Different from the ro module, the dro module enables users to define an ambiguity set for capturing the ambiguous distribution. The ambiguity set is created by calling the ambiguity() method and then the support of random variables d and u and the uncertainty set of their expectations are specified by the suppset() and exptset(), respectively. Similar to the ro module, the affine adaptation of decision y upon random variables is defined using the adapt() method. The objective as the worst-case expectation over the ambiguity set fset is then defined by the maxinf() method, which means maximizing the infimum of the expected term.

Reference

Bertsimas, Dimitris, Melvyn Sim, and Meilin Zhang. 2019. Adaptive distributionally robust optimization. Management Science 65(2) 604-618.

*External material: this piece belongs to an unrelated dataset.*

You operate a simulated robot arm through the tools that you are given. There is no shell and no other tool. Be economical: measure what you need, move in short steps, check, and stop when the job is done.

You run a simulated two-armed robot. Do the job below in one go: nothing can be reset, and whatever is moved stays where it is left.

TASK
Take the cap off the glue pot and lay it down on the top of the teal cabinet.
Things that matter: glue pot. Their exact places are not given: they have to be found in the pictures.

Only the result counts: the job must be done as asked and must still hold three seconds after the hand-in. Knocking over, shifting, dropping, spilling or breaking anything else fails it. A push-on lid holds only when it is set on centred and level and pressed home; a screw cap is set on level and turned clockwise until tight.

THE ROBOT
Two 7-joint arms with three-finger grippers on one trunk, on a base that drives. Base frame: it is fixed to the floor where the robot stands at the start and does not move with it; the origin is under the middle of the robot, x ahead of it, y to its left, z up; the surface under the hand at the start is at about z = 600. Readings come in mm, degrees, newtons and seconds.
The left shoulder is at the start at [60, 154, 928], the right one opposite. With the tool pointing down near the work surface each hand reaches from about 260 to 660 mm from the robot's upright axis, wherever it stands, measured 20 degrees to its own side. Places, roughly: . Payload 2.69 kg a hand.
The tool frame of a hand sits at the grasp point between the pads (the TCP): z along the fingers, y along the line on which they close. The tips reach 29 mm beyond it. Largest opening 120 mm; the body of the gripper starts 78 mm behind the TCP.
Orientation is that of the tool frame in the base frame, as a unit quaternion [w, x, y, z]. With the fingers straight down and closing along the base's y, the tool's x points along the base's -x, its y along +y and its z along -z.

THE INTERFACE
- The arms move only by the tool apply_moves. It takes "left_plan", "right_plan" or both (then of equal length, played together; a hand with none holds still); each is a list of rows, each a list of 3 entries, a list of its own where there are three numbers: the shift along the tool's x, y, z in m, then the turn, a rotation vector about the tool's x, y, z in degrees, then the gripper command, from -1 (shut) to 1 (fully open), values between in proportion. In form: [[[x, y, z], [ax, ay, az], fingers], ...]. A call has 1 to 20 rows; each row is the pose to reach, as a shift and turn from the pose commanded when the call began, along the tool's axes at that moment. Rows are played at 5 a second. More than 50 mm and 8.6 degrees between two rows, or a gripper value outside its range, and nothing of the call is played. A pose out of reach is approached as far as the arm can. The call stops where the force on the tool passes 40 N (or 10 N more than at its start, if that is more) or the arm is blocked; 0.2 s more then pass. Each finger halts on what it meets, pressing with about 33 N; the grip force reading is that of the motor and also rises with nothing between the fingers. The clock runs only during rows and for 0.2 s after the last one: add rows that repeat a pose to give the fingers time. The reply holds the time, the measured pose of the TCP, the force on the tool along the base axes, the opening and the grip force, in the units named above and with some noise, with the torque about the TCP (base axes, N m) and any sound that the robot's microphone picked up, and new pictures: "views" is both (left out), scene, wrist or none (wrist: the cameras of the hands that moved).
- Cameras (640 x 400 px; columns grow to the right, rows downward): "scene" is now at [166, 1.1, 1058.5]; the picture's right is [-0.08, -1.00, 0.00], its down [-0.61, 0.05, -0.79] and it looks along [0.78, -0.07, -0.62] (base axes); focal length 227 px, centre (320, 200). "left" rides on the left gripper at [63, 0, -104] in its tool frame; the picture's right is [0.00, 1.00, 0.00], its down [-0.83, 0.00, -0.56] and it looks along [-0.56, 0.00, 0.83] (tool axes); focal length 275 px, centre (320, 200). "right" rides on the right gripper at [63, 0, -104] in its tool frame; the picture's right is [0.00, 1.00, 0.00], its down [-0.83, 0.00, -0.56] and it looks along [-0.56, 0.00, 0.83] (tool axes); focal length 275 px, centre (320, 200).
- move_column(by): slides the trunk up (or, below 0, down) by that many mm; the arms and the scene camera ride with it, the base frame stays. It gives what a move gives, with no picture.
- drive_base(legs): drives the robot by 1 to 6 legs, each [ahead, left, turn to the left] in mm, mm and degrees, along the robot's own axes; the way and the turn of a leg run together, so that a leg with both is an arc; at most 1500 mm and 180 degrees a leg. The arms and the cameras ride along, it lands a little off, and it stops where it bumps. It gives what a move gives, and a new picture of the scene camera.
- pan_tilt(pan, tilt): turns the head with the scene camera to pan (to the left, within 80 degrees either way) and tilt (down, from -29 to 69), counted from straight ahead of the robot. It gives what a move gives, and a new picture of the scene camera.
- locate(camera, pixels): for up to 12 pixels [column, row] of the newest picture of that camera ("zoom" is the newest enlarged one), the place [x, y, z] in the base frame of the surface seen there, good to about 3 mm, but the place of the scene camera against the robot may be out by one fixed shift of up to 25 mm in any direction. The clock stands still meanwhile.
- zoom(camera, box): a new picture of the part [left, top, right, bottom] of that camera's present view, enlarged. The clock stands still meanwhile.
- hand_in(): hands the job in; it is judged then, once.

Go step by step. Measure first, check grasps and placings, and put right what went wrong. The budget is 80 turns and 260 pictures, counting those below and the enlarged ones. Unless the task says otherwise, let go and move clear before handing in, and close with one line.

Chen, Zhi, Melvyn Sim, Peng Xiong. 2020. Robust stochastic optimization made easy with RSOME. Management Science 66(8) 3329–3339.

Delage, Erick, and Yinyu Ye. 2010. Distributionally robust optimization under moment uncertainty with application to data-driven problems. Operations Research 58(3) 595-612.

Wiesemann, Wolfram, Daniel Kuhn, and Melvyn Sim. 2014. Distributionally robust convex optimization. Operations Research 62(6) 1358-1376.